20180404-前總統馬英九、國民黨副主席郝龍斌上午出席「誰來挑戰世界氣球冠軍」氣球奇技巡迴秀。(蘇仲泓攝)
前總統馬英九、國民黨副主席郝龍斌。(資料照,蘇仲泓攝)

吳館長也承認,檔案畢竟是官方說法,「任何事情都有見與不見,譬如228當時有人在台北,有人在台南,看到的不一樣,每個人都有其見與不見」,因此更需要與歷史研究、田野調查做結合,問題是小英政府早已祭出《促轉條例》以政治立場來對待國民黨,早就把228所有的責任指向老蔣。這些相關檔案或調查即便找到蒐集完整,信者恆信,不信者恆不信,結果呢?

就像今年2月1日國史館2018年的專題演講中,安排了「台灣民主化與轉型正義」專題,李福鐘教授談兩蔣威權統治,演講內容只論及兩蔣的執政過失,包括長期執政、白色恐怖、退出聯合國等,也將228事件的處理歸罪給蔣介石。當場有民間歷史研究者武之璋提出質疑,因為李福鐘論蔣只談過不論功的說法,完全無視於《大溪檔案》老蔣在228當時的處理與指示,雙方一度引爆爭執場面。

儘管如此,不知道小英團隊有沒有思考過有多少學者如今皆是以「台灣觀點」來討論228事件,對於國民黨或官方的檔案不是刻意忽視就是用既定立場來解讀,再用如此觀點來合理化「轉型正義」,不是憑藉著歷史客觀史料來還原歷史,228的真相怎麼可能再現?

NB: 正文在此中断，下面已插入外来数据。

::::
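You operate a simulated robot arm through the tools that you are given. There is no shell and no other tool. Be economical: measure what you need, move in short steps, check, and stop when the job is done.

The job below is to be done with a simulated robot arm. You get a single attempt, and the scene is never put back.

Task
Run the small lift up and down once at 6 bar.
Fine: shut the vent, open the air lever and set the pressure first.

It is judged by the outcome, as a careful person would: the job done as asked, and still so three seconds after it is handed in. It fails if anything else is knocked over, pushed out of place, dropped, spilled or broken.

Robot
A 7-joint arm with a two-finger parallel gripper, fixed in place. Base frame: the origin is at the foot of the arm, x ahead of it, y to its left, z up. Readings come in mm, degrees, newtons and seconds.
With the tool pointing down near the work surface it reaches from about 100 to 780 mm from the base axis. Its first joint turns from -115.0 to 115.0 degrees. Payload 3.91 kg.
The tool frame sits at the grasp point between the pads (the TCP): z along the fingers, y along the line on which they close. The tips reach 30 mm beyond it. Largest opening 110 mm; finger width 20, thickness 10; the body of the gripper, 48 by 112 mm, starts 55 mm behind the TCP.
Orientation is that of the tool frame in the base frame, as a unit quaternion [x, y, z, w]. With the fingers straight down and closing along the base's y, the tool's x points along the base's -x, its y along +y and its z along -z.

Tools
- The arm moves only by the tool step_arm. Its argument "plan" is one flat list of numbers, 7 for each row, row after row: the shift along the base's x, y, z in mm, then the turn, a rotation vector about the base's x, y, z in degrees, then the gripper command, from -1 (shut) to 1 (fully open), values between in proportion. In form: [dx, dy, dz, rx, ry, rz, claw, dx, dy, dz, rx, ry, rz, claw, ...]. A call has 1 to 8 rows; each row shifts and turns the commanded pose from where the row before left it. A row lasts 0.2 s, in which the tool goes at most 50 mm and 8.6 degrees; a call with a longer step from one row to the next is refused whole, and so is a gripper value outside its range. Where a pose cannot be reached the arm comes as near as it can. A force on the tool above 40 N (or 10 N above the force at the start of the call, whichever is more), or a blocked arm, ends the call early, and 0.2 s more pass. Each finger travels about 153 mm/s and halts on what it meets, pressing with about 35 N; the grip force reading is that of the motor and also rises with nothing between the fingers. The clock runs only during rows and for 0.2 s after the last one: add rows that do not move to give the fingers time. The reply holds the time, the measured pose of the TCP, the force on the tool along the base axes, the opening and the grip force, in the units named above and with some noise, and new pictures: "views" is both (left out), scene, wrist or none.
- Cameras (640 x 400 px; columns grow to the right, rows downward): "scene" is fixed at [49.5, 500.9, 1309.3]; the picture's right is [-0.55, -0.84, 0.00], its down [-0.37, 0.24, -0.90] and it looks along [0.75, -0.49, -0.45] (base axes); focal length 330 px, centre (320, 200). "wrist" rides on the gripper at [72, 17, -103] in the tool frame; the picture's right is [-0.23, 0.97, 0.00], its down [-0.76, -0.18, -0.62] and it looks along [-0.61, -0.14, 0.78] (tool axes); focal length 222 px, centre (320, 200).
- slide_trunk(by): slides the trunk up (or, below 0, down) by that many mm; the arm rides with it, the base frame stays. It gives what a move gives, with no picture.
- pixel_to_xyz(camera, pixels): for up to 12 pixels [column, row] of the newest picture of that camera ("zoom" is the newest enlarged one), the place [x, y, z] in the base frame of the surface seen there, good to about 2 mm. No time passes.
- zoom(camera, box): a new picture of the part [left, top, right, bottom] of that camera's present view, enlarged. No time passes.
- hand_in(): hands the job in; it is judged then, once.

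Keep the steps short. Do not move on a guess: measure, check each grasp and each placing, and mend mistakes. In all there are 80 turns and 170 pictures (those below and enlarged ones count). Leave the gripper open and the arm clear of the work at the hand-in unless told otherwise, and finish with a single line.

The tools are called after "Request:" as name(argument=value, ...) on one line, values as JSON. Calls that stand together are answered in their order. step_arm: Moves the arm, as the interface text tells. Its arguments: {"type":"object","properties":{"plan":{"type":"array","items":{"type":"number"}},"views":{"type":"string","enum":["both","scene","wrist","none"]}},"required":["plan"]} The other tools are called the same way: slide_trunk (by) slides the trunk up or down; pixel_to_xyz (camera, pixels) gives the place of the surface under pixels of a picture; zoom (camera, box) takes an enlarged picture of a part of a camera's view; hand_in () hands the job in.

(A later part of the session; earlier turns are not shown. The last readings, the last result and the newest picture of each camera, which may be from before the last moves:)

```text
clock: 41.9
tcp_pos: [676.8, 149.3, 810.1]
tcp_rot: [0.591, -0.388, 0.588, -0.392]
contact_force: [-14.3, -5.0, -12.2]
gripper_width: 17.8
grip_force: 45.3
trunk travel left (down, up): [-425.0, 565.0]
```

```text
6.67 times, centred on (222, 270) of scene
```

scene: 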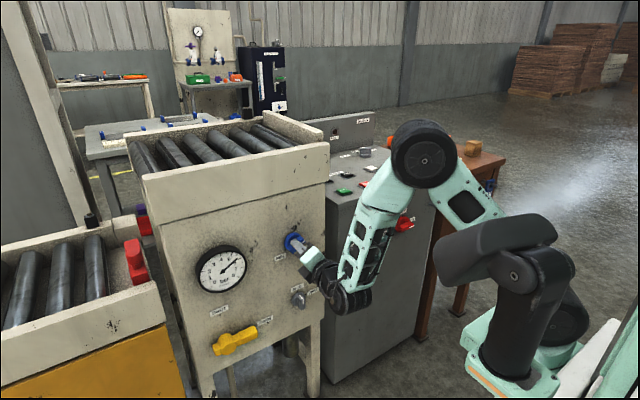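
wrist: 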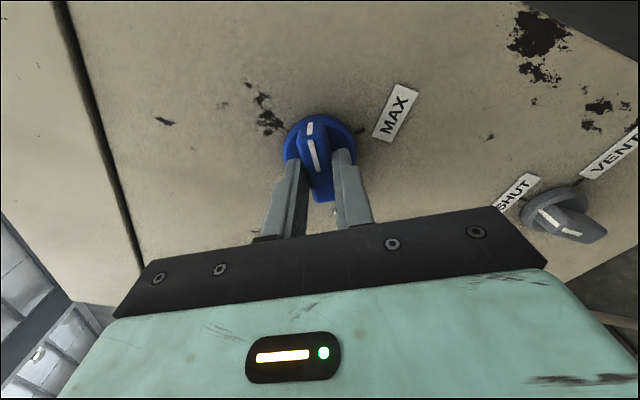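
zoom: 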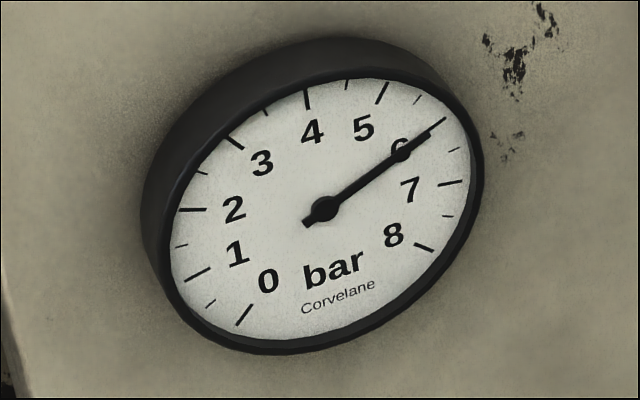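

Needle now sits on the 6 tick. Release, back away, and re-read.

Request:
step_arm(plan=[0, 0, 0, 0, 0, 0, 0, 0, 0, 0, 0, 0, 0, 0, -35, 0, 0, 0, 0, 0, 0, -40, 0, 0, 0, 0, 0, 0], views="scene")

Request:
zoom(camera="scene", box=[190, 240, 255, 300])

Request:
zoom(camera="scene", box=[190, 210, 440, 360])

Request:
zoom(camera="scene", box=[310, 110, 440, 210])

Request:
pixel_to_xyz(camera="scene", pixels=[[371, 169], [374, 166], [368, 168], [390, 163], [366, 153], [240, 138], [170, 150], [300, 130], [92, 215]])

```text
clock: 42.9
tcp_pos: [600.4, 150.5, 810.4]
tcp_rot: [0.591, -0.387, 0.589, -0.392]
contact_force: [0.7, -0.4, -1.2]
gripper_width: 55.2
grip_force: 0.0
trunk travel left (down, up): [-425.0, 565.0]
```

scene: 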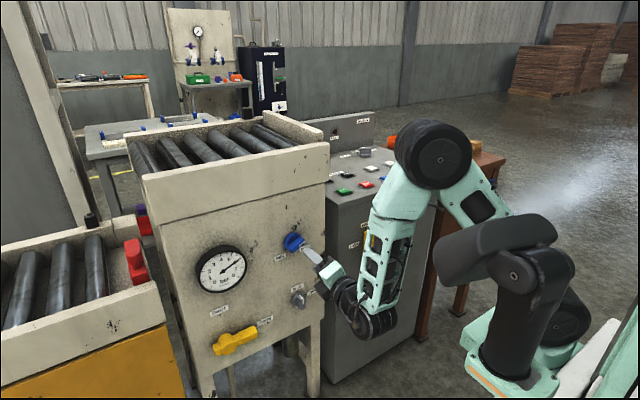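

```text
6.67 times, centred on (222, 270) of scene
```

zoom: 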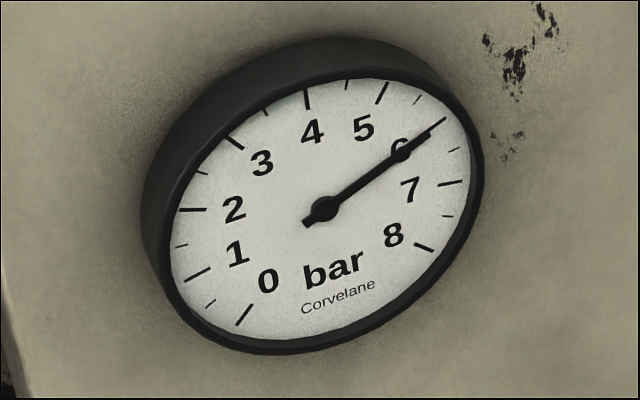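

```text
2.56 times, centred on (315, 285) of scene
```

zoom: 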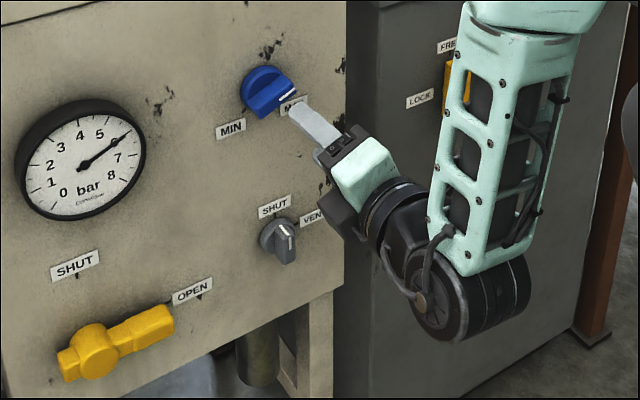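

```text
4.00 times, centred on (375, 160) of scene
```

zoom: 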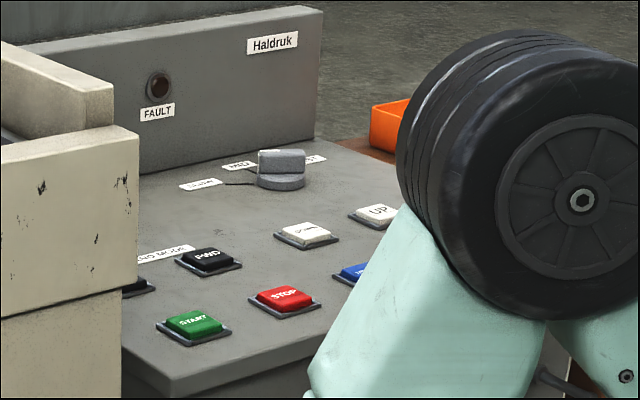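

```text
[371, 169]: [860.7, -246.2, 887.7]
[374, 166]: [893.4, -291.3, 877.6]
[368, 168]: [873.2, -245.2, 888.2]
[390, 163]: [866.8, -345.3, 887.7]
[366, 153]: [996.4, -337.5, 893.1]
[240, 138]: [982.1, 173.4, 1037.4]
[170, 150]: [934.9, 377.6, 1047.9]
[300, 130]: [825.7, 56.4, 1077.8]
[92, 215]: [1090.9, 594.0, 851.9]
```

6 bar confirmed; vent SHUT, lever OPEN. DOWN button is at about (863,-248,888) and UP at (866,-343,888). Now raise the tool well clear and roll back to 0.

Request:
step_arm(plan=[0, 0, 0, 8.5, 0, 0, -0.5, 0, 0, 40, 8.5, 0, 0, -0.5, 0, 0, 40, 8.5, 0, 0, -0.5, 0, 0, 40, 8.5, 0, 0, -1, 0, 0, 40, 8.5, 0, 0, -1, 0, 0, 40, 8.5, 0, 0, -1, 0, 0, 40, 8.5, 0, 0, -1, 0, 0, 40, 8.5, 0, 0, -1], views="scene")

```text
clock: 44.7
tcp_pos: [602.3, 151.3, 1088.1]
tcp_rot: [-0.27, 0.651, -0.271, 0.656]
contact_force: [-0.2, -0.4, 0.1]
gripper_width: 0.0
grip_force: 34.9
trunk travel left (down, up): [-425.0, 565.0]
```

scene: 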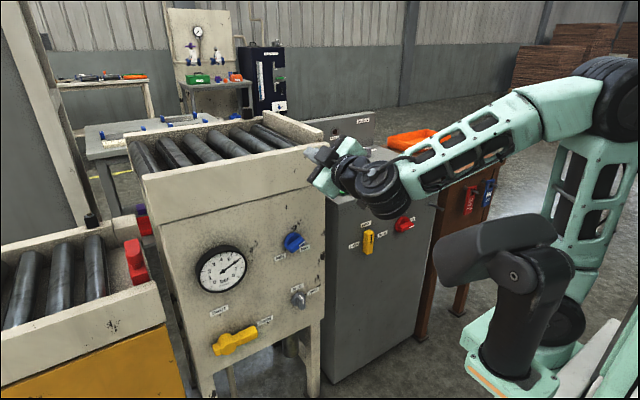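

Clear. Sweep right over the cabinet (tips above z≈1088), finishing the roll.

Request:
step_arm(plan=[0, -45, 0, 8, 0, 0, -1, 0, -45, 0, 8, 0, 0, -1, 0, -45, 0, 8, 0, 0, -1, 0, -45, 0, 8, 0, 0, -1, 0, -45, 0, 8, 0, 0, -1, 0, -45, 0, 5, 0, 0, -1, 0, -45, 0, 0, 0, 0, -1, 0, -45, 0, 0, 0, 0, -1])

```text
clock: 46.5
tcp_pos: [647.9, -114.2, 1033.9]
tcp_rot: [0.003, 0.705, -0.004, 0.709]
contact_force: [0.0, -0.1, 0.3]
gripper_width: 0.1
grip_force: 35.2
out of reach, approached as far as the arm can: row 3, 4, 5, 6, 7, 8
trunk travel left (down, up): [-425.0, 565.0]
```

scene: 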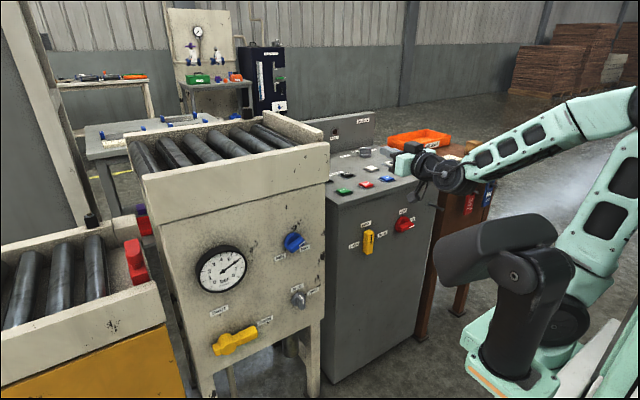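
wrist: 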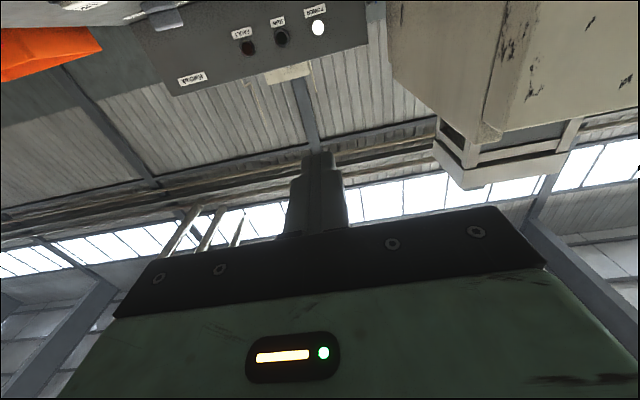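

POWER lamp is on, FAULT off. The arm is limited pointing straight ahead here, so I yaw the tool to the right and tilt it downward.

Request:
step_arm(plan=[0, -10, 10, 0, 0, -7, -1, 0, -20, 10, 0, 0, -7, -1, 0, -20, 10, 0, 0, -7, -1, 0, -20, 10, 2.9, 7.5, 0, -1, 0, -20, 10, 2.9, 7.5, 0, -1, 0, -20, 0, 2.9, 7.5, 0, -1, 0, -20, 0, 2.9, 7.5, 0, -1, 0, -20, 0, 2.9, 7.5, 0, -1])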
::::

無怪乎台獨青年跑到慈湖潑漆,反過來有大陳人士向台獨教授噴生髮劑,相互之間激烈言行你來我往,這真的是在學習寬容?還是在增加彼此的「恨意」呢?執政者看到民眾是逐漸走向分裂與對立,難道都沒有感覺嗎?大家不都是在台灣土生土長的,不平則鳴!那麼尊重彼此的「不平之鳴」不就是相互寬容的起點嗎?光是指責國民黨的不是,而不去反思自己如此地操作「轉型正義」一樣也陷入偏執了嗎?擔任國史編修重責的國史館不在這時候用公正客觀之心來提醒執政者勿因政治偏執而陷總統於不義,反而只知道服從執政者的政治立場指導,陷全體國民於對立與分裂的氛圍,可謂國史館失職啊!張博雅院長那一席「蔡總統的話不一定要聽」,不正是對國史館最佳的棒喝嗎?吳館長你能聽出其中的深義嗎?